[PROBLEM DETAILS]
Output the material beneath exactly, leaving nothing out.

_ _ _ _

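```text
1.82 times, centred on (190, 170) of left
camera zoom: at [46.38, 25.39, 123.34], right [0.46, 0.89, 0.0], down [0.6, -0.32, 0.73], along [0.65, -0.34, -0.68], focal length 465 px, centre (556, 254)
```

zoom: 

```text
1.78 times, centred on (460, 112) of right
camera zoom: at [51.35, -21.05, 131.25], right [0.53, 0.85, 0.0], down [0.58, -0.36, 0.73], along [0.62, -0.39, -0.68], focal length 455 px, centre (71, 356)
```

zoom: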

_ _ _ _

[ANSWER BELOW]
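```text
1.82 times, centred on (190, 170) of left
camera zoom: at [46.38, 25.39, 123.34], right [0.46, 0.89, 0.0], down [0.6, -0.32, 0.73], along [0.65, -0.34, -0.68], focal length 465 px, centre (556, 254)
```

zoom: 

```text
1.78 times, centred on (460, 112) of right
camera zoom: at [51.35, -21.05, 131.25], right [0.53, 0.85, 0.0], down [0.58, -0.36, 0.73], along [0.62, -0.39, -0.68], focal length 455 px, centre (71, 356)
```

zoom: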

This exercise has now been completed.